In its origins, neo-liberalism was a re-elaboration of classical theory directed at bringing it into line with the development of capitalist society. Its purpose was to promote individualism and inequality as principles for the reconstruction of Europe and of England in particular in the period after the second world war. Its original text, The Road to Serfdom,[3] written by Hayek in 1944, is a defence of the concentration of capital aimed at counteracting popular demands in what he anticipated would be a difficult postwar adjustment. However, as Hayek was no Marxist, he could not foresee that after the first moments of reconstruction, the destruction of the productive forces produced by the war would open a stage of growth and not of crisis for capitalism. As is clear from the references that we have made to this historical period, it was not neo-liberalism but the "welfare state" which corresponded to the needs of state monopoly capitalism in postwar conditions. As a result, it is no accident that for a long period neo-liberalism was confined to ultraconservative politicians and economists, until the return of the crisis recreated the scenario foreseen by Hayek. In the 1970s, in the three volumes of Law, Legislation and Liberty, he was to develop the general ideas that he had barely sketched out three decades previously.[4]

After two decades of neo-liberalism, whose economic effects there is no need to review, the problem that now weighs upon imperialism is how to counteract the destabilising effect of the transnational concentration of wealth and political power on which its reproduction and, as a result, its very survival depends. To the degree that socioeconomic contradictions intensify and the tendency to world social and political instability grows, various political and ideological currents have for several years now been working at elaborating a "post-neo-liberal" paradigm. The capitalist mode of production now needs to find a point of balance between the transnational concentration of wealth and the partial revitalisation of some compensating social programs.

The debate over 'the alternative'

The debate over what has come to be called "the alternative" often with the specific definition "alternative to neo-liberalism" takes place under the impact of the ideological and political crisis of the central nuclei whose destiny it was to preserve, develop and put into practice the ideas of the two fundamental historical currents of the popular and working-class movement communism and social democracy. In the communist movement, the crisis led to the physical disappearance of the USSR, identified as the depository of its heritage and precursor of its project of constructing a superior form of society. In the case of social democracy, the crisis took the form of formal abandonment of any remnants of a project of social transformation, an abandonment imposed by the majority of European parties which control the theoretical output and dominate the functioning of the Socialist International.

The objective impact of the disappearance of the Soviet Union and the European socialist states requires little comment: it has been disastrous because imperialism has been left without a fundamental adversary and the revolutionary movement has lost its "strategic rearguard".

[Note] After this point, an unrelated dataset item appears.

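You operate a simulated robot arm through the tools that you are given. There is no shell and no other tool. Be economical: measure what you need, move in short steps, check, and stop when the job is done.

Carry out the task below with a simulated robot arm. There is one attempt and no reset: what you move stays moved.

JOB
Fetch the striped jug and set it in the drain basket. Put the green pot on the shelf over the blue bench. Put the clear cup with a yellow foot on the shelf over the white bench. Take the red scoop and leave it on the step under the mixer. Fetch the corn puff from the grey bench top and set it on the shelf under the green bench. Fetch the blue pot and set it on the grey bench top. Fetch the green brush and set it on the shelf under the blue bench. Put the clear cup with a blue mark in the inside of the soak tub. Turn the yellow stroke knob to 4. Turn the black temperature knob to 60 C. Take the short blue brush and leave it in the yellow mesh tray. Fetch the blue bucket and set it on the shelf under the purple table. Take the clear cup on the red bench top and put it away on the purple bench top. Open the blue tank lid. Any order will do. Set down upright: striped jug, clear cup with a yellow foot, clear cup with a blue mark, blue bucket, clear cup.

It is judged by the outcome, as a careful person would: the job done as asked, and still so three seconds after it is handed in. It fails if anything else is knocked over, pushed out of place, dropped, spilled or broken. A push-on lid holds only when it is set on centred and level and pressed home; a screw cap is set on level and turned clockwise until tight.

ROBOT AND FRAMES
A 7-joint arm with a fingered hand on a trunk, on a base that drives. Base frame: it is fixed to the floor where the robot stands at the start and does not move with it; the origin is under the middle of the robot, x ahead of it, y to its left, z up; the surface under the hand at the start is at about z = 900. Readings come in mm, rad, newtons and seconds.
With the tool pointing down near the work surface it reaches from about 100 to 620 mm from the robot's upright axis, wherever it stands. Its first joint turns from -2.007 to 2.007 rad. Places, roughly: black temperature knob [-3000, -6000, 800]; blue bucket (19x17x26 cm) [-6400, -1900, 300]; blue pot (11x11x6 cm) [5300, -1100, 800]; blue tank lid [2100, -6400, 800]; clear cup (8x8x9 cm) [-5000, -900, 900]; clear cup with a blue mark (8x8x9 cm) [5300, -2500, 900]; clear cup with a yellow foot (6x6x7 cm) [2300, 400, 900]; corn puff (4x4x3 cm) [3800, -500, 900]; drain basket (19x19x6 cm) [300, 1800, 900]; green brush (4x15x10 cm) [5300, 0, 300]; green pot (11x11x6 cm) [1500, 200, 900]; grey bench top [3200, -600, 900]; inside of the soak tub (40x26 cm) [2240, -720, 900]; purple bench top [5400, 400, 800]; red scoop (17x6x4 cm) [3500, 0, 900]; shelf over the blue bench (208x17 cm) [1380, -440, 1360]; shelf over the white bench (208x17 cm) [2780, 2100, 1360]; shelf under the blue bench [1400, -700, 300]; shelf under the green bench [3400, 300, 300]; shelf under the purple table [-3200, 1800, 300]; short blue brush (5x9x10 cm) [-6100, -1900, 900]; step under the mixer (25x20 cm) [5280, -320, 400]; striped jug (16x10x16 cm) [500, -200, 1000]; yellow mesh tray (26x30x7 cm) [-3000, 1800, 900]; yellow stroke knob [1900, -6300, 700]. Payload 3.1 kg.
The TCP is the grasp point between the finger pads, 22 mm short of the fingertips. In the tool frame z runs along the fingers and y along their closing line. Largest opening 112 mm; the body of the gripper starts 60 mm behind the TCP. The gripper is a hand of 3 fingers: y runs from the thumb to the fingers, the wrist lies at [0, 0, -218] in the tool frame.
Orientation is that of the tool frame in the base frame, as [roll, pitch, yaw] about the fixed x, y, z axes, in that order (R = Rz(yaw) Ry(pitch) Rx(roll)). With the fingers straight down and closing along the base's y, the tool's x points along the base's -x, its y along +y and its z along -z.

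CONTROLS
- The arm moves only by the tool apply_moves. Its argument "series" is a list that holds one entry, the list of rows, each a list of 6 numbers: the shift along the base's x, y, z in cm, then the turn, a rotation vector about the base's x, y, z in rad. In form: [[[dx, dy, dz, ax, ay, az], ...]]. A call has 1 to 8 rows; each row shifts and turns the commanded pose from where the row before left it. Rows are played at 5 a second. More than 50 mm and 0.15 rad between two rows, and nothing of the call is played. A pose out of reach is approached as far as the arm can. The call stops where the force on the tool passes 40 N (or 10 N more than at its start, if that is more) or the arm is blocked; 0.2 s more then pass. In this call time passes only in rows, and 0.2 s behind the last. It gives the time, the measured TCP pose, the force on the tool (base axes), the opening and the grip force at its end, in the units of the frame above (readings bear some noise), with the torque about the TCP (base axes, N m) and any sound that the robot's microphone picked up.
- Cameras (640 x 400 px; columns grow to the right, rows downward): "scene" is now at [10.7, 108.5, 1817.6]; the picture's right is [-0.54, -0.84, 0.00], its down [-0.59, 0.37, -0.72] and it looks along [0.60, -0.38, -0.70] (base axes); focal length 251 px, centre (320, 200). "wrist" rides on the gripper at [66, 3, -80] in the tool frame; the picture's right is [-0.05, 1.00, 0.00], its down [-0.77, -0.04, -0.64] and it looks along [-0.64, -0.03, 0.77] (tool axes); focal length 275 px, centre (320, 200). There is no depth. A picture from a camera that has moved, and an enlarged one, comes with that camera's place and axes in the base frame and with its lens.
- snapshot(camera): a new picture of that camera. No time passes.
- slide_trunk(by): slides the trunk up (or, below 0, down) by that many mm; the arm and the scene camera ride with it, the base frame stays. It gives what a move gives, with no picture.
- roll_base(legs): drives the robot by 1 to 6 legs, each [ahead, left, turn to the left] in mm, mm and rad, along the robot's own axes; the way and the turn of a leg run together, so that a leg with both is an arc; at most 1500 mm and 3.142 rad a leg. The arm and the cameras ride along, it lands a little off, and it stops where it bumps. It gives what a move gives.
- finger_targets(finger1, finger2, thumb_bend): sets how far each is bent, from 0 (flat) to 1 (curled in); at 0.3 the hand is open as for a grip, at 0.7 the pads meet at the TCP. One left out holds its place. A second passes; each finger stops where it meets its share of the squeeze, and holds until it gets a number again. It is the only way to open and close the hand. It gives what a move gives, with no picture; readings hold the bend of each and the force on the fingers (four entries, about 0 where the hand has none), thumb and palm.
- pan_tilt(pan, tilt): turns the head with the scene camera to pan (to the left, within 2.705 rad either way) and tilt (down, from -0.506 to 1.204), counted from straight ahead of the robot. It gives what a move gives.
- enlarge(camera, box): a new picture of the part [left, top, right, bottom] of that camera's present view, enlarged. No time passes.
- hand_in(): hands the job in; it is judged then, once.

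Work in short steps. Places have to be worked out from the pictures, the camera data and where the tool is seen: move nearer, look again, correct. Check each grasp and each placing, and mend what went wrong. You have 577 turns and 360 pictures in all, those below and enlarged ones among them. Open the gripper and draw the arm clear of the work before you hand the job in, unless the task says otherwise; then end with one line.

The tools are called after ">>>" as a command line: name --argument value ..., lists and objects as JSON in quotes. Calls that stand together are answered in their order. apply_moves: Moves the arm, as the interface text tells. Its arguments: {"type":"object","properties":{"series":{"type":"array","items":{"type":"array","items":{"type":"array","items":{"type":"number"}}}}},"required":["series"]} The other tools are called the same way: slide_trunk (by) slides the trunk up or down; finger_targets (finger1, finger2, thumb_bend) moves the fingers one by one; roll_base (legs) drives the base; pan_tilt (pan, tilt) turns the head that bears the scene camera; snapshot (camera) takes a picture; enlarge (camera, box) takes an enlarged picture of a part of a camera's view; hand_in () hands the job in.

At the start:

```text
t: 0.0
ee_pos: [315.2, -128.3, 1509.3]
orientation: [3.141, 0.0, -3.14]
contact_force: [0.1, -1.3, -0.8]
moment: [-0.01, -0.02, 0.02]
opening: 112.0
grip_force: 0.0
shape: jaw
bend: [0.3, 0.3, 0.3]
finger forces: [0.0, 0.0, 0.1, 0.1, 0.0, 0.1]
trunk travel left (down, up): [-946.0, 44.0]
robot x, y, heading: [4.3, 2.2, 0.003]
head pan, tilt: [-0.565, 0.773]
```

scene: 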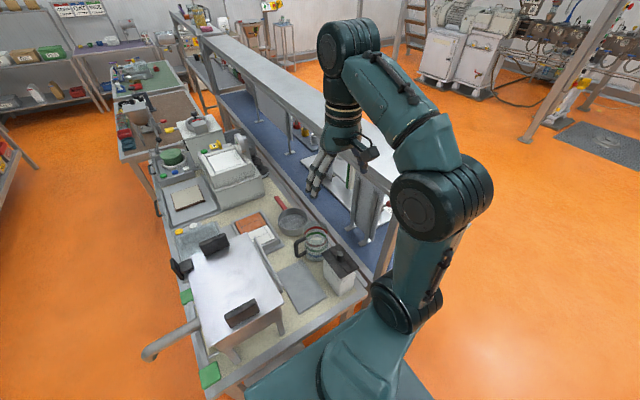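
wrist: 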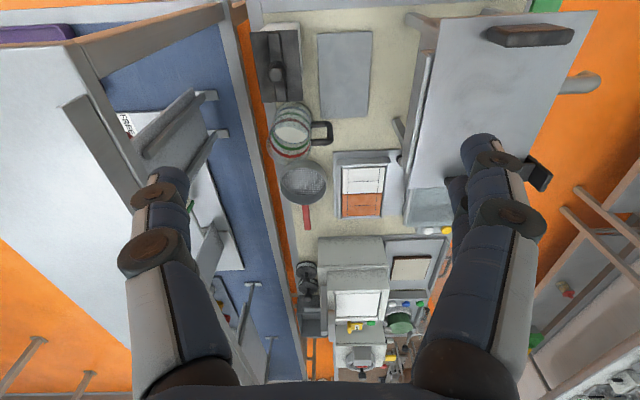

As far as the subjective sphere is concerned, the impact has also been very negative. On the one hand, it has made it easier to cover up the degree to which the organic crisis of the capitalist mode of production is intensifying. On the other, it has discredited both the communist ideal with which that group of countries was, correctly or not, associated, along with Marxist-Leninist theory, the only valid instrument for understanding contemporary capitalism and developing the strategy and tactics of the left. However, from another point of view, that defeat, unparalleled in history, was of such a dimension that could have perfectly well produced decades of ebb in popular struggles. How deep going will be the crisis of a capitalism which has been able to enjoy at least a decade of absolute ideological hegemony, now that people are again beginning to search for "the alternative"?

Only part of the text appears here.